— Recorded information —
######

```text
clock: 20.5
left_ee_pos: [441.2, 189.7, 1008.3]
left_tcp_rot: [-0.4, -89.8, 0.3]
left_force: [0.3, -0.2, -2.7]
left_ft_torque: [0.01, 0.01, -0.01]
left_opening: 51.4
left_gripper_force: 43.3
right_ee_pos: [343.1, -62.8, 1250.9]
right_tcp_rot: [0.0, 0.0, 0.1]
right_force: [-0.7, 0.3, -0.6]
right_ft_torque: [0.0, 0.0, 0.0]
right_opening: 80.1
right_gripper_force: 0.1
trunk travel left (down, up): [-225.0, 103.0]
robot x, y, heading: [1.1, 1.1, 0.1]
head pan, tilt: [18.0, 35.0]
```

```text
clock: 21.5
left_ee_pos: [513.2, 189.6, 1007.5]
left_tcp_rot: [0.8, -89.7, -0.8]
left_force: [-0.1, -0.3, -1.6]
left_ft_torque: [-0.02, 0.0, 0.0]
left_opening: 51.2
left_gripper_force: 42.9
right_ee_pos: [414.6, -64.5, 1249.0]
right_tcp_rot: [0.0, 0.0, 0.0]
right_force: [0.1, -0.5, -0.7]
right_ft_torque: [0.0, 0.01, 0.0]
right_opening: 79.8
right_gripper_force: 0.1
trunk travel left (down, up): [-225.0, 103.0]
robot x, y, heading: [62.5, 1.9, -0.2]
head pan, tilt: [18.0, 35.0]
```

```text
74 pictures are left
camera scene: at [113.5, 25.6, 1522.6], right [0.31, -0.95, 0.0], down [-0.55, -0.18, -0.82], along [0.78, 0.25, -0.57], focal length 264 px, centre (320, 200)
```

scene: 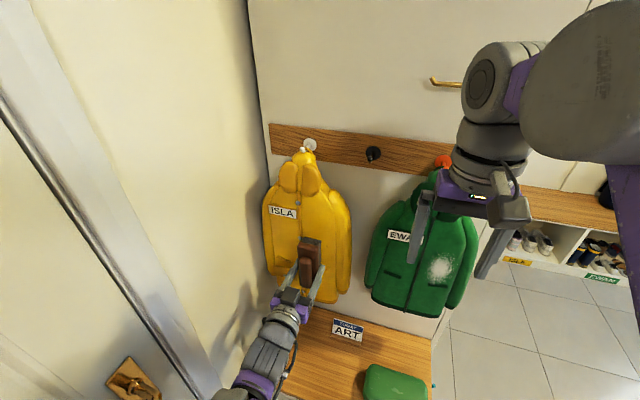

######

— Work to complete —
Select, from the listing, all lines that include the word "heading".

— Result for this task —
robot x, y, heading: [1.1, 1.1, 0.1]
robot x, y, heading: [62.5, 1.9, -0.2]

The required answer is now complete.